LIMA — Judy Folden never really had a green thumb.
Of course, her valentine for over 40 years knew that.
So, her husband Carol Folden — also her first and last valentine — made sure to give her artificial roses every year.
The couple met while working at Frisch’s Big Boy in Dayton. He was a cook, and she was a waitress. It wasn’t long until they married. Judy was 20, and he was 25. They had two daughters together.
Unfortunately, the couple didn’t know that Feb. 14, 2013, would be their last Valentine’s Day together when Carol died in January last year.
But that won’t mean Judy will go without a valentine this year. She has the chance to witness a new love story blossom as her youngest daughter, Melissa, plans her wedding for May 2016. She’ll also be visiting for the holiday.
“I’m counting down the days,” Folden said.
As a resident at The Orchard of Lima Living and Rehabilitation Center, Folden — with almost 500 other seniors in assisted living — will be receiving hand-made Valentines from Lima Memorial Health System volunteers. It’s the second year the hospital’s association engagement team has sponsored the outreach program, visiting four or five different senior centers on Friday.

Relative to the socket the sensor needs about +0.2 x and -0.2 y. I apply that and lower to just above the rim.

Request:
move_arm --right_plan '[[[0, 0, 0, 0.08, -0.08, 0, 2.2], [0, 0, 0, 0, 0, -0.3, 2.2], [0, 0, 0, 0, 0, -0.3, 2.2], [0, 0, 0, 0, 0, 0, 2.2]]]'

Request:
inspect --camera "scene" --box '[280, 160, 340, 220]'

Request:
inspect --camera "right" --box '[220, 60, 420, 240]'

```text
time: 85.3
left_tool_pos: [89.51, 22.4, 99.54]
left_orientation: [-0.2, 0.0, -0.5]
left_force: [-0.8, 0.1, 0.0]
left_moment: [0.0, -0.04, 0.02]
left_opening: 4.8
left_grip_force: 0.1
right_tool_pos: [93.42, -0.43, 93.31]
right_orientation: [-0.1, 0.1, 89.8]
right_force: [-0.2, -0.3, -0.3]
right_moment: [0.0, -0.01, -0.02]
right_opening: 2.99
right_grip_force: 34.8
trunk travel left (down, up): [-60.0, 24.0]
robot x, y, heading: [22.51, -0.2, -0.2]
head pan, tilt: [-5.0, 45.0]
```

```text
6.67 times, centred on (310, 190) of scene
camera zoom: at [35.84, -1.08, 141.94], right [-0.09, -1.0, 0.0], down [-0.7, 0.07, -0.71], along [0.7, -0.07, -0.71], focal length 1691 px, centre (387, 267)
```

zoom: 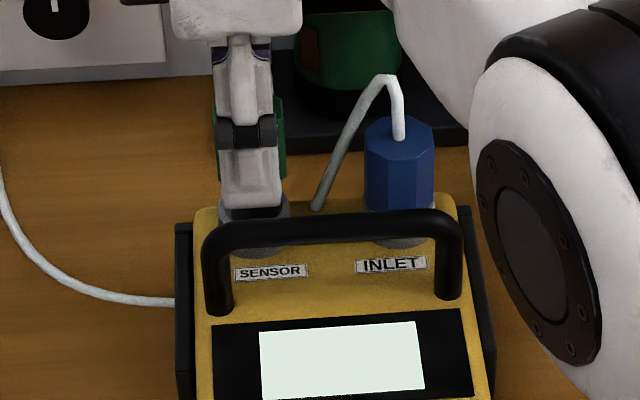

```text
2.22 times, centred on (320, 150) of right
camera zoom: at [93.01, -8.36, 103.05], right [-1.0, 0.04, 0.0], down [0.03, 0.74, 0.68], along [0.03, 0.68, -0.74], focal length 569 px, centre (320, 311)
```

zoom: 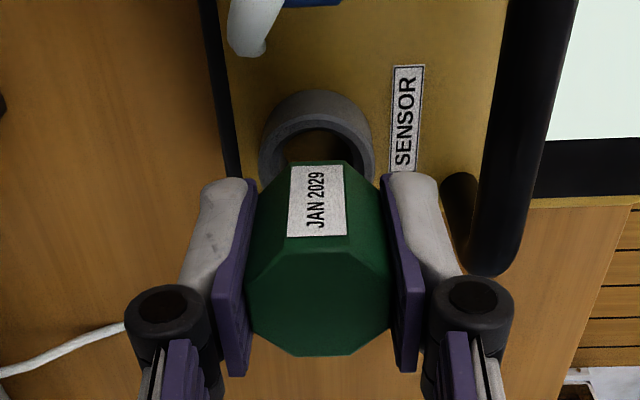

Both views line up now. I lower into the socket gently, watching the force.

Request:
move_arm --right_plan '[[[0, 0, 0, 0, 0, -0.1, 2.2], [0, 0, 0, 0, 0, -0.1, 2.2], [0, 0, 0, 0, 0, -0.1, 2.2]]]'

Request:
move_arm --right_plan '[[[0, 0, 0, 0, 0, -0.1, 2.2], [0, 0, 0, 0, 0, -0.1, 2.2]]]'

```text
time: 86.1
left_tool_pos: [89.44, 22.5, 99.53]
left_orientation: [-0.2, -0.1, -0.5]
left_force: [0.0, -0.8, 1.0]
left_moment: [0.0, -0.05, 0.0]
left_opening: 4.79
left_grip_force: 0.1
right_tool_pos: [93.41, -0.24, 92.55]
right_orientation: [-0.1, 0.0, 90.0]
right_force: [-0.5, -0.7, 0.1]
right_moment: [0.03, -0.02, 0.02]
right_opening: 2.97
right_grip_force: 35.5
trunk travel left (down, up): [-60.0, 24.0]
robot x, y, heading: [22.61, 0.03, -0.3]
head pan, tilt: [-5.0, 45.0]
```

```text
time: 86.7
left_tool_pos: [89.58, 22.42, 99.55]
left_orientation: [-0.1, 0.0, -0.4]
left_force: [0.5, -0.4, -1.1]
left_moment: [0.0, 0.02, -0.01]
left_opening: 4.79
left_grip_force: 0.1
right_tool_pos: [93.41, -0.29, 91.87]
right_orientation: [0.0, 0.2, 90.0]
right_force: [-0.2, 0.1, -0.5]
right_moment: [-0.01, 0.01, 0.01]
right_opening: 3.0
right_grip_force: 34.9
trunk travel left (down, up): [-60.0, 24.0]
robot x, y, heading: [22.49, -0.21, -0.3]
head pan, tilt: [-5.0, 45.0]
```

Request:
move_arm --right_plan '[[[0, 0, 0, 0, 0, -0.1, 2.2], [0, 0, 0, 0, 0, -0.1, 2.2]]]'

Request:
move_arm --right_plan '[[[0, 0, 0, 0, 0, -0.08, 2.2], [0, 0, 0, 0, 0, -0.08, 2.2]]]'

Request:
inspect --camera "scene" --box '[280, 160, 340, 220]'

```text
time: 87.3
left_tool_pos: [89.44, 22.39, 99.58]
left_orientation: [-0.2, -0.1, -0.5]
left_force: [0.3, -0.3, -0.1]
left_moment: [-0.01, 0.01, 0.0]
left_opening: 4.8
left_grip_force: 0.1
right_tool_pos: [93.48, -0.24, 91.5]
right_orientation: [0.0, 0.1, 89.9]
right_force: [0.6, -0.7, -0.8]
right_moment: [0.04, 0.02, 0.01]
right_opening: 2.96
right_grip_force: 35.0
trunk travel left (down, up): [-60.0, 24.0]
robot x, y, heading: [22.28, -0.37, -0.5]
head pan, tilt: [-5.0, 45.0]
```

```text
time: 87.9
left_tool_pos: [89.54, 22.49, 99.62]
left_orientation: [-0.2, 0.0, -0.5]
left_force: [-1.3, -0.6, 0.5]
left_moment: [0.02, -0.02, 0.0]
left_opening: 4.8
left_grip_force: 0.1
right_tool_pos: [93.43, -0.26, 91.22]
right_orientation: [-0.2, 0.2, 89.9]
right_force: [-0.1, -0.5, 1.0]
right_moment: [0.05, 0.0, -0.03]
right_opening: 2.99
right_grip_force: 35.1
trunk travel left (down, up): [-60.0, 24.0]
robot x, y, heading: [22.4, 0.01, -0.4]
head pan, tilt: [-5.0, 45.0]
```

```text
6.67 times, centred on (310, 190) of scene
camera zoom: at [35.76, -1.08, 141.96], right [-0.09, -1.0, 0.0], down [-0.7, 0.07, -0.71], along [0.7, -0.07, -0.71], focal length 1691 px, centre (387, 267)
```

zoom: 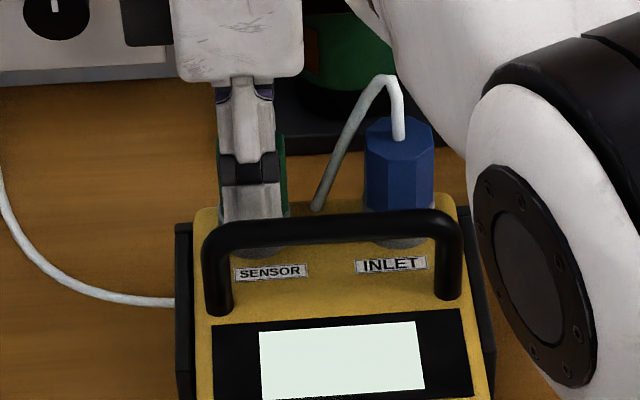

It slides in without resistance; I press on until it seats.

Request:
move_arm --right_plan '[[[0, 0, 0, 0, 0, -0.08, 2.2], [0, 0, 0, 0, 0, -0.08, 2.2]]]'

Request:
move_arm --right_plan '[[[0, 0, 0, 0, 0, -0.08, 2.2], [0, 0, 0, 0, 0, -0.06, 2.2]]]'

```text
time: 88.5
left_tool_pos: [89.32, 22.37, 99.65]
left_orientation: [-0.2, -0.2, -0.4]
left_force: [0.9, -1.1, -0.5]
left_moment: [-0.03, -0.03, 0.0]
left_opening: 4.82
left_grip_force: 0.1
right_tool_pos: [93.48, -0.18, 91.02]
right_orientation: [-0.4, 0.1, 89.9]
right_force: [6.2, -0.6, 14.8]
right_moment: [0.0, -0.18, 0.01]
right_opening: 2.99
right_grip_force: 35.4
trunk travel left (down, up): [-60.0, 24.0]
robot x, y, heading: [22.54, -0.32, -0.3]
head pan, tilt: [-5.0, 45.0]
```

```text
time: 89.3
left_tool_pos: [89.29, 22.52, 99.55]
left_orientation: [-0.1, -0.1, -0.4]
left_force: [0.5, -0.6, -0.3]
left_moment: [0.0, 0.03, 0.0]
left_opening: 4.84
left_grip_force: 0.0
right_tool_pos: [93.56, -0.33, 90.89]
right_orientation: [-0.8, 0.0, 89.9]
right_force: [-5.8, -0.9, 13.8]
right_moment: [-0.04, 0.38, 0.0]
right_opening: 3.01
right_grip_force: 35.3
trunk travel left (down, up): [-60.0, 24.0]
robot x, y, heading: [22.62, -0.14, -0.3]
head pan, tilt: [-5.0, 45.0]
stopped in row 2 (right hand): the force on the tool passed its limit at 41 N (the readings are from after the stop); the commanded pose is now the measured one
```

“It brings the community together,” said Steve Mercile, the lead administrator on site. “Seniors here in Lima are an important part of the community.”
Resident Bruce Robey was one of the many seniors to receive a valentine on Friday. This year, he said his valentine is is Aunt Nancy, who was planning a visit. He’ll also go to the center’s party, which will include karaoke, where he plans to sing.
His first valentine, however, was his late mother Beth Kelly.
Volunteers Char Curry, Lima Memorial’s manager of sterile processing and Sarah Sarka, the hospital’s wellness coordinator, have participated both years, along with their staff. They were one of five hospital representatives handing out valentines to seniors at the rehabilitation center, which currently has 74 residents.
“It’s a good way to get involved and give back to the community,” Curry said. “Its amazing how something so small can mean so much.”